**TASKS**
1. Locate "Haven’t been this" and "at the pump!" in the text, and write out these words with everything between them.
2. Reproduce only this span: the line containing "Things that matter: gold", the line containing "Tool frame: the", and every line between them, all exactly as given. Give them as a numbered list, with blank lines left out.

**TEXT**
WTI Oil Prices 1986-2015

Haven’t been this low since the crash of 2008

Oil prices are lower than they have been in 4 years, but what has changed lately?  At first glance, not much in the big picture: no big new reserves have been found or really cheap ways to extract & process oil.  It is a matter of supply and demand, but why is the supply high (thus driving the price down)?  Well, it is an interesting business strategy that OPEC engaged last fall.  Mostly in response to this:

Yes, the rapid increase of US oil and gas production (mostly thanks to fracking) has OPEC worried.  Rather than cut their production, they hope to hurt other producers with cheap prices.  We’ll see how it turns out, but in the meantime, enjoy the cheap prices at the pump!

**INFORMATION SUPPLIED**

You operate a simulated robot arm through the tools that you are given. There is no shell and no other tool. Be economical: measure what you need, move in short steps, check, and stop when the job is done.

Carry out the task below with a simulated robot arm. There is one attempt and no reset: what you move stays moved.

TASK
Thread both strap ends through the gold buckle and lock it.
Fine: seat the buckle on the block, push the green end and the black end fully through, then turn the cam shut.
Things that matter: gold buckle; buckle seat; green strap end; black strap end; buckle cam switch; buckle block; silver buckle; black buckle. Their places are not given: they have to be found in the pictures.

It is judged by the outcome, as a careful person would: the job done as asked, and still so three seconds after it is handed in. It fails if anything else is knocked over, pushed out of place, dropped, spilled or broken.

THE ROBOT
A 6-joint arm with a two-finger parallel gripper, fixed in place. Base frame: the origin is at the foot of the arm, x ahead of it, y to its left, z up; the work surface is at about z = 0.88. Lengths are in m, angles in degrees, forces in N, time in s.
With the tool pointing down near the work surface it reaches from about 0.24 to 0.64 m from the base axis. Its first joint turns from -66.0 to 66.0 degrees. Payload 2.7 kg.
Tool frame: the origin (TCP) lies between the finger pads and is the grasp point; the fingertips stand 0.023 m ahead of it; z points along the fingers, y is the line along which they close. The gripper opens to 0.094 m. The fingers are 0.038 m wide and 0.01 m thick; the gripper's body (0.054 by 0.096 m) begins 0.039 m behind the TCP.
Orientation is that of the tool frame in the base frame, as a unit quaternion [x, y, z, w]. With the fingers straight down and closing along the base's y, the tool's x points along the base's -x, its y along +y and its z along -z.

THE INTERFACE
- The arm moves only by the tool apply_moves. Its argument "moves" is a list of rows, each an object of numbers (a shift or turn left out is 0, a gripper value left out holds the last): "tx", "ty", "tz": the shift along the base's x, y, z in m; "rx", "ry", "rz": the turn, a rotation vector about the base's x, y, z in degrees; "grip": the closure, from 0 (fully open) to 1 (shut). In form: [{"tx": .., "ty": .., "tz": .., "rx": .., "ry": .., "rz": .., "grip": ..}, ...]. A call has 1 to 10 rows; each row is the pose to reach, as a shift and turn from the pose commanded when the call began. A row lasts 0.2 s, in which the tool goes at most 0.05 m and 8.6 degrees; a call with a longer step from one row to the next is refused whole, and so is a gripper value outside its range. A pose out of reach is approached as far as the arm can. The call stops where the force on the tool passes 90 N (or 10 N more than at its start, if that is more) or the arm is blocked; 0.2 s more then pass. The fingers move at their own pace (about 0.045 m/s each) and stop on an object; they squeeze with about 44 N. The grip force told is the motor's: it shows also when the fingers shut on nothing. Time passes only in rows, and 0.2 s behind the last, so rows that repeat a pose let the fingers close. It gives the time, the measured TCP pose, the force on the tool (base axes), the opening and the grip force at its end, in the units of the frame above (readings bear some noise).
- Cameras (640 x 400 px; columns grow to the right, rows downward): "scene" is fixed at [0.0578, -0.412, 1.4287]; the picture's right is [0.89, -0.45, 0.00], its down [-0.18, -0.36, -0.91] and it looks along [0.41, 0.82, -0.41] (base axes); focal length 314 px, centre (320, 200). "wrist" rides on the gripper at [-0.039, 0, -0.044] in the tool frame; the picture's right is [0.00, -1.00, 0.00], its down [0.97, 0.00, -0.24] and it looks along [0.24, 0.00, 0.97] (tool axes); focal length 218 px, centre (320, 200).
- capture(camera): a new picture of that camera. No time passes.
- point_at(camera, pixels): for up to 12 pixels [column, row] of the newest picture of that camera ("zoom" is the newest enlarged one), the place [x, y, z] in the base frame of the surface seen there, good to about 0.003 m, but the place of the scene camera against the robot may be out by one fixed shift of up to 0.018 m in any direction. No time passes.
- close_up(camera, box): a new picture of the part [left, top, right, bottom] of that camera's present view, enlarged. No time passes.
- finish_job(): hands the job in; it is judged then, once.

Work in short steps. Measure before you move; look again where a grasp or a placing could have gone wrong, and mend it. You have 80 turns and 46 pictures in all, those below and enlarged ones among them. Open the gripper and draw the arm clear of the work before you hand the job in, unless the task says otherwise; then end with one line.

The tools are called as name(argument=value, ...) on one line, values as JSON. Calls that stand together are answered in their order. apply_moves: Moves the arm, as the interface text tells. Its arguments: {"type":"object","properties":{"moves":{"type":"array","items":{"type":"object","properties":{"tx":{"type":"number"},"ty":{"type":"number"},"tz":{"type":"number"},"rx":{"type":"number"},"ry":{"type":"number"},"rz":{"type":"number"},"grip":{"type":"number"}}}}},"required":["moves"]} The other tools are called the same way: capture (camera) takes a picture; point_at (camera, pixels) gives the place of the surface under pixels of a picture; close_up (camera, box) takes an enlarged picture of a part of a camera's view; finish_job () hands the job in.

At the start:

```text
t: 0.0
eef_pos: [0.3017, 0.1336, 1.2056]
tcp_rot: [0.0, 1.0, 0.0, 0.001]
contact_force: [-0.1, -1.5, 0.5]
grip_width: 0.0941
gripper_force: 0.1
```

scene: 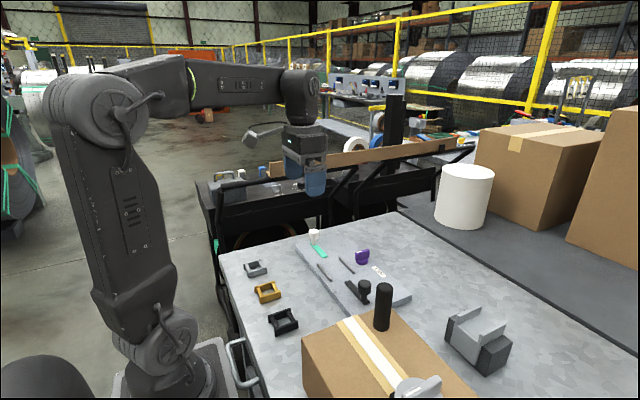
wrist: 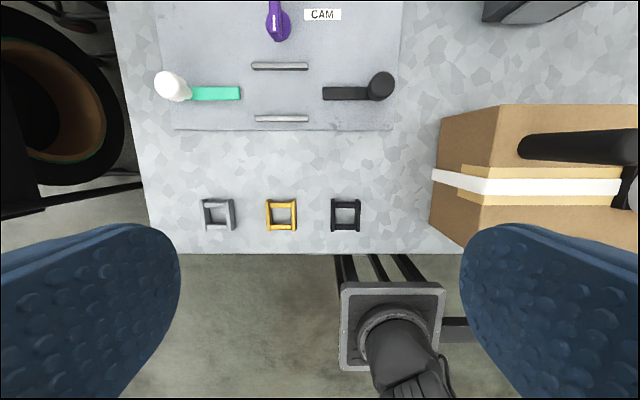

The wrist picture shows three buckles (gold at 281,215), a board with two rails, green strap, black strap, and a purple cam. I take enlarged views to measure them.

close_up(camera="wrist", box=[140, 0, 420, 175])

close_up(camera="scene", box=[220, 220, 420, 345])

**SOLUTION LIST**
1.
Haven’t been this low since the crash of 2008

Oil prices are lower than they have been in 4 years, but what has changed lately?  At first glance, not much in the big picture: no big new reserves have been found or really cheap ways to extract & process oil.  It is a matter of supply and demand, but why is the supply high (thus driving the price down)?  Well, it is an interesting business strategy that OPEC engaged last fall.  Mostly in response to this:

Yes, the rapid increase of US oil and gas production (mostly thanks to fracking) has OPEC worried.  Rather than cut their production, they hope to hurt other producers with cheap prices.  We’ll see how it turns out, but in the meantime, enjoy the cheap prices at the pump!

2.
1. Things that matter: gold buckle; buckle seat; green strap end; black strap end; buckle cam switch; buckle block; silver buckle; black buckle. Their places are not given: they have to be found in the pictures.
2. It is judged by the outcome, as a careful person would: the job done as asked, and still so three seconds after it is handed in. It fails if anything else is knocked over, pushed out of place, dropped, spilled or broken.
3. THE ROBOT
4. A 6-joint arm with a two-finger parallel gripper, fixed in place. Base frame: the origin is at the foot of the arm, x ahead of it, y to its left, z up; the work surface is at about z = 0.88. Lengths are in m, angles in degrees, forces in N, time in s.
5. With the tool pointing down near the work surface it reaches from about 0.24 to 0.64 m from the base axis. Its first joint turns from -66.0 to 66.0 degrees. Payload 2.7 kg.
6. Tool frame: the origin (TCP) lies between the finger pads and is the grasp point; the fingertips stand 0.023 m ahead of it; z points along the fingers, y is the line along which they close. The gripper opens to 0.094 m. The fingers are 0.038 m wide and 0.01 m thick; the gripper's body (0.054 by 0.096 m) begins 0.039 m behind the TCP.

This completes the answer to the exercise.